◆ EXTRACTED DATA:
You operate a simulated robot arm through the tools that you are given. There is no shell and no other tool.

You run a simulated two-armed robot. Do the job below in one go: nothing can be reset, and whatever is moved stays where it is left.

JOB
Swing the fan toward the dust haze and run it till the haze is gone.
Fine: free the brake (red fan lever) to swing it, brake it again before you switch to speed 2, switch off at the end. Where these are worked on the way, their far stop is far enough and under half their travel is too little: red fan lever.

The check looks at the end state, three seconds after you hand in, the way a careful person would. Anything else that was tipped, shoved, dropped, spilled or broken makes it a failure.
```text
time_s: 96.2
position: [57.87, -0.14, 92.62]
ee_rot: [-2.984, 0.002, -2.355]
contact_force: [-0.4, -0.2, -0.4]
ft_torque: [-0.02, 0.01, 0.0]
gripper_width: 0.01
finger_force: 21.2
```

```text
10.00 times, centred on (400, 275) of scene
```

◆ STATED GOAL: Reproduce the entries above exactly. Format the lines as a JSON array of strings and drop empty lines.

◆ FINISHED EXERCISE:
[
  "You operate a simulated robot arm through the tools that you are given. There is no shell and no other tool.",
  "You run a simulated two-armed robot. Do the job below in one go: nothing can be reset, and whatever is moved stays where it is left.",
  "JOB",
  "Swing the fan toward the dust haze and run it till the haze is gone.",
  "Fine: free the brake (red fan lever) to swing it, brake it again before you switch to speed 2, switch off at the end. Where these are worked on the way, their far stop is far enough and under half their travel is too little: red fan lever.",
  "The check looks at the end state, three seconds after you hand in, the way a careful person would. Anything else that was tipped, shoved, dropped, spilled or broken makes it a failure.",
  "```text",
  "time_s: 96.2",
  "position: [57.87, -0.14, 92.62]",
  "ee_rot: [-2.984, 0.002, -2.355]",
  "contact_force: [-0.4, -0.2, -0.4]",
  "ft_torque: [-0.02, 0.01, 0.0]",
  "gripper_width: 0.01",
  "finger_force: 21.2",
  "```",
  "```text",
  "10.00 times, centred on (400, 275) of scene",
  "```"
]